**Extract to read**
-- START --
Foi dessa forma que iniciamos o trabalho de cercar as nascentes do Meia Ponte em 1999. Dois anos depois, a área já estava bonita e hoje virou uma verdadeira mata. Na mesma época, além dessa nascente principal, fizemos também o mesmo trabalho em áreas de Santo Antônio de Goiás e Goianira. Hoje, temos centenas de nascentes e matas ciliares recuperadas no Meia Ponte. Da mesma forma, fizemos também no Ribeirão João Leite e em diversos mananciais pelo Estado. E o melhor: na maioria dos casos, não precisamos fazer qualquer procedimento em relação às pessoas. Em Taquaral, por exemplo, onde há um divisor de bacias, temos proprietários bastante engajados, que se envolveram com a causa.

Elder Dias – Foi somente um processo de conscientização?

Sim, foi somente conscientizar e procurar fazer tudo junto com essas pessoas. O que a gente busca é trabalhar e, com o trabalho de recuperação, contagiar os demais proprietários para que eles passem a fazer também por conta própria o isolamento das nascentes. É bem verdade que isso não é automático. Porém, se nossa equipe chega a uma fazenda e observamos uma ou mais nascentes em estado de degradação, cheia de gado ou que não está isolada, ela vai até o produtor e dialoga. A maioria diz “olha, delegado, eu não sabia, mas agora vou tirar o gado de lá e fazer a cerca”. Pronto! Em tese, seria crime, mas se ele retirar o gado imediatamente ou em um prazo curto acordado, isso não é prevaricação nem uma forma de ser tolerante com o crime ambiental.
-- END --
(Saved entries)
-- START --
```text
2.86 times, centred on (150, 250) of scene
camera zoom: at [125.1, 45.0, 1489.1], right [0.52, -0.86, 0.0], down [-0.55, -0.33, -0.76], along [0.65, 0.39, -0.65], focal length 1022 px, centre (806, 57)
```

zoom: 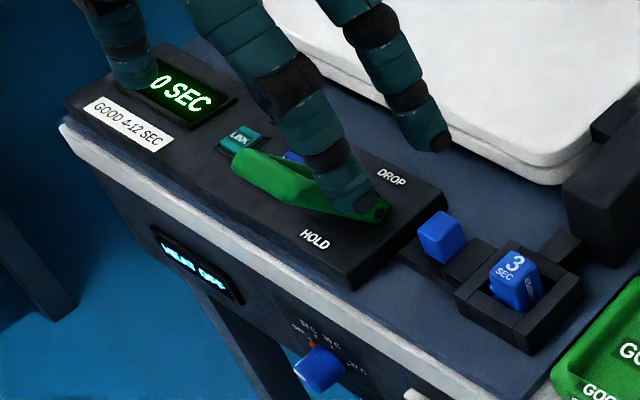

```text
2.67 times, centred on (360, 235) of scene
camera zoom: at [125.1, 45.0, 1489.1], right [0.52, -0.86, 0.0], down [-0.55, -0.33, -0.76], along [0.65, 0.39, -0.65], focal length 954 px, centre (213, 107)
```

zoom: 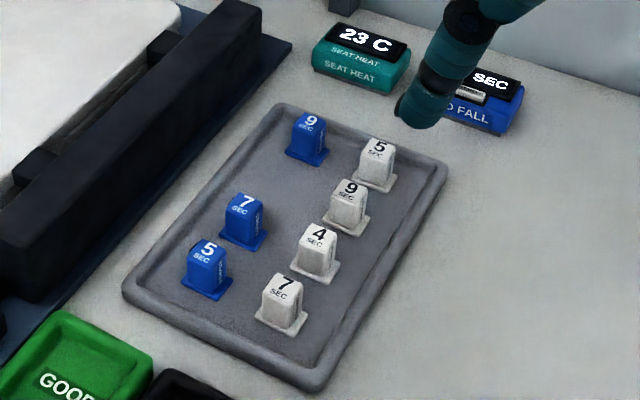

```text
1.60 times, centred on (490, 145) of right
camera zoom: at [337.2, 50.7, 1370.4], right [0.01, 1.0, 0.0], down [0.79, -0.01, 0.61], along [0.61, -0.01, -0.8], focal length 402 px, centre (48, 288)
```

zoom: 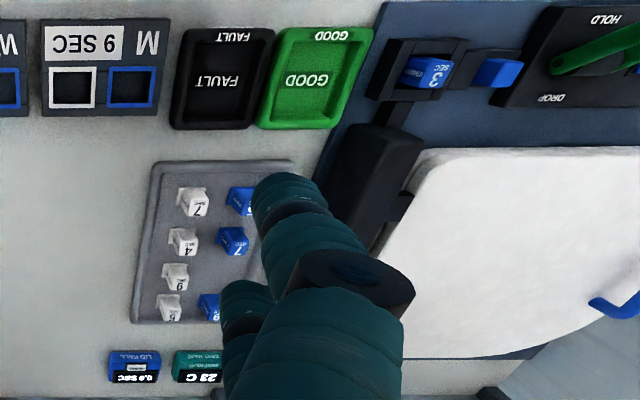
-- END --
-- START --
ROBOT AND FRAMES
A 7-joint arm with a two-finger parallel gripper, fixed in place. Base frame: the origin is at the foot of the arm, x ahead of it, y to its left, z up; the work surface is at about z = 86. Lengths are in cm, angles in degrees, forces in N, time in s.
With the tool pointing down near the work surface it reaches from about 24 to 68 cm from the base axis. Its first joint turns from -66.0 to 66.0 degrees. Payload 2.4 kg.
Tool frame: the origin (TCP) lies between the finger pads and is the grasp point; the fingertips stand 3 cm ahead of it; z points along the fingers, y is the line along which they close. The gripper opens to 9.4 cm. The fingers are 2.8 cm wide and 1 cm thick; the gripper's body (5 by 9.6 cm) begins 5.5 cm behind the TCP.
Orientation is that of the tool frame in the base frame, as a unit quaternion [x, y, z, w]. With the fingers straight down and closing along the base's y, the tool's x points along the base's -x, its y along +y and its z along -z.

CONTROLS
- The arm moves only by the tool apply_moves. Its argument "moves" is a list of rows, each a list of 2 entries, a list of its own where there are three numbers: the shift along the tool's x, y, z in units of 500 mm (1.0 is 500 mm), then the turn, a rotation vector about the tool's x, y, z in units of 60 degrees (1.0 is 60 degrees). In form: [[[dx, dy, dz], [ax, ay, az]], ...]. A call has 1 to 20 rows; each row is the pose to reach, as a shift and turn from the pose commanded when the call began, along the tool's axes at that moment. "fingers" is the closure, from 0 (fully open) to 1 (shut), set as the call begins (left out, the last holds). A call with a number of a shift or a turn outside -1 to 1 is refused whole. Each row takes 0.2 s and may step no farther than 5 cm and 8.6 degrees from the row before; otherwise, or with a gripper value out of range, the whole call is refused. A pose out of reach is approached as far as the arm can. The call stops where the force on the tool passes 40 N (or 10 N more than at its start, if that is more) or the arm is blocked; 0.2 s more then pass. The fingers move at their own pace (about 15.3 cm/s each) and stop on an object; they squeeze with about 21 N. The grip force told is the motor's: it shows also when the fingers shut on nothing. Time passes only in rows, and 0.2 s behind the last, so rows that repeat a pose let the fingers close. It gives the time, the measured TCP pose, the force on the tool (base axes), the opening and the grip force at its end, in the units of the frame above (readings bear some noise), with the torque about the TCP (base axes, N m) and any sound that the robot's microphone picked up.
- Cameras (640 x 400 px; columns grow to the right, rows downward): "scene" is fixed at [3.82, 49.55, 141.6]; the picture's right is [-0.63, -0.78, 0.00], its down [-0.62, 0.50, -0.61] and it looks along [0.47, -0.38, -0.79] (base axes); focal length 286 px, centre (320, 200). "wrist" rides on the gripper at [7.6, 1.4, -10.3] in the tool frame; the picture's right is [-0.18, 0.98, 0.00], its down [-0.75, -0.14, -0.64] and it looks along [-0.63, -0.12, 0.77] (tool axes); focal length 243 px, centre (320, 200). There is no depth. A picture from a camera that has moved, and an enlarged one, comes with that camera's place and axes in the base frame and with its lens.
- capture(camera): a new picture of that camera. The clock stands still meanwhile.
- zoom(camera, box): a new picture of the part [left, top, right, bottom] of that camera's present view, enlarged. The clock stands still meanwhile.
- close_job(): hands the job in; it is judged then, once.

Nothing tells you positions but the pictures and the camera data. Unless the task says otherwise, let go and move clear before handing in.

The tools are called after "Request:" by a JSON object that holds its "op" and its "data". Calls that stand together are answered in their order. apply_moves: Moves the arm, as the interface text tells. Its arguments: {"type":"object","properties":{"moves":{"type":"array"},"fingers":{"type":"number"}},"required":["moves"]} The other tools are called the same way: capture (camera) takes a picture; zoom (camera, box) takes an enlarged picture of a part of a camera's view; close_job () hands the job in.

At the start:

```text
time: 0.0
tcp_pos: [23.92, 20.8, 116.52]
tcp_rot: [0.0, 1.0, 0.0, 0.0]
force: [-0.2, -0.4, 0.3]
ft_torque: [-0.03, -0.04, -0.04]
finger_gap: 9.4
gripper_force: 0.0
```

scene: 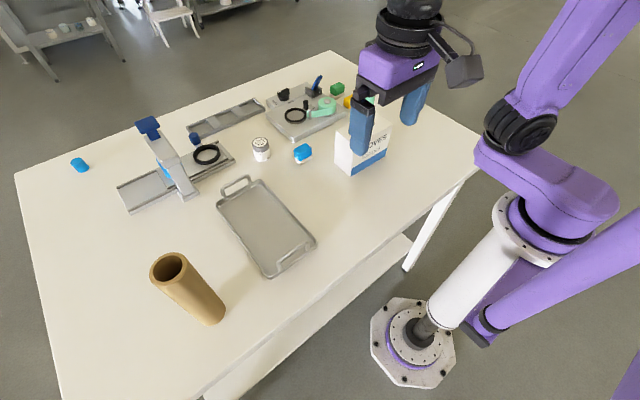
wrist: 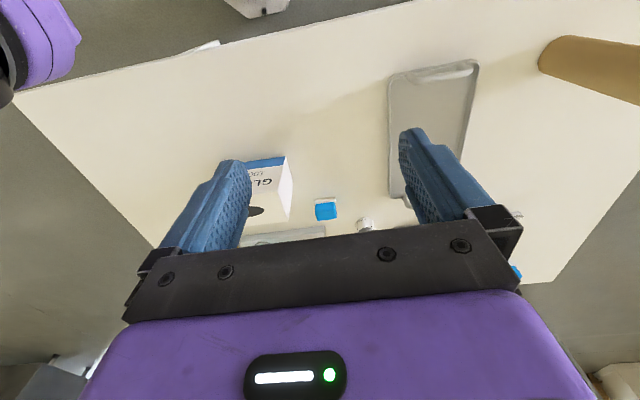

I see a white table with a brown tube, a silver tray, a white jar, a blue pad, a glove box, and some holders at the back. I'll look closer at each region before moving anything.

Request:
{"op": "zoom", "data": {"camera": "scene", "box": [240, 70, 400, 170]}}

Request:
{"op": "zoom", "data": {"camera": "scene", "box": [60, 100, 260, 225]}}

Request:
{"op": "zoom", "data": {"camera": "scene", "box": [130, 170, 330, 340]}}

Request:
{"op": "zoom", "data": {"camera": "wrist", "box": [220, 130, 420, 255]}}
-- END --
**Exercise set**
a) Set down the extract to read as it stands from "Foi dessa forma" to "processo de conscientização?", and nothing more.
b) Write what comes next in the extract to read.

**Responses for each task**
a)
Foi dessa forma que iniciamos o trabalho de cercar as nascentes do Meia Ponte em 1999. Dois anos depois, a área já estava bonita e hoje virou uma verdadeira mata. Na mesma época, além dessa nascente principal, fizemos também o mesmo trabalho em áreas de Santo Antônio de Goiás e Goianira. Hoje, temos centenas de nascentes e matas ciliares recuperadas no Meia Ponte. Da mesma forma, fizemos também no Ribeirão João Leite e em diversos mananciais pelo Estado. E o melhor: na maioria dos casos, não precisamos fazer qualquer procedimento em relação às pessoas. Em Taquaral, por exemplo, onde há um divisor de bacias, temos proprietários bastante engajados, que se envolveram com a causa.

Elder Dias – Foi somente um processo de conscientização?

b)
Cezar Santos – Uma conversa, às vezes, pode resolver tudo.

Sim, isso é importante. O crime é impedir ou dificultar a regeneração natural. Ora, se o proprietário está propenso a colaborar, executando o que precisamos, conforme as orientações, ele não está dificultando nada. Entretanto, se o dono da terra diz que só daqui a dois anos vai ter condições, ou alega que tem de vender o gado primeiro, faz-se então a autuação contra a propriedade e o procedimento é encaminhado para a Justiça, baseado na Lei de Crimes Ambientais.

Elder Dias – O sr. acredita que a ocupação de áreas de nascente ou APPs ocorre por desinformação ou é com dolo mesmo?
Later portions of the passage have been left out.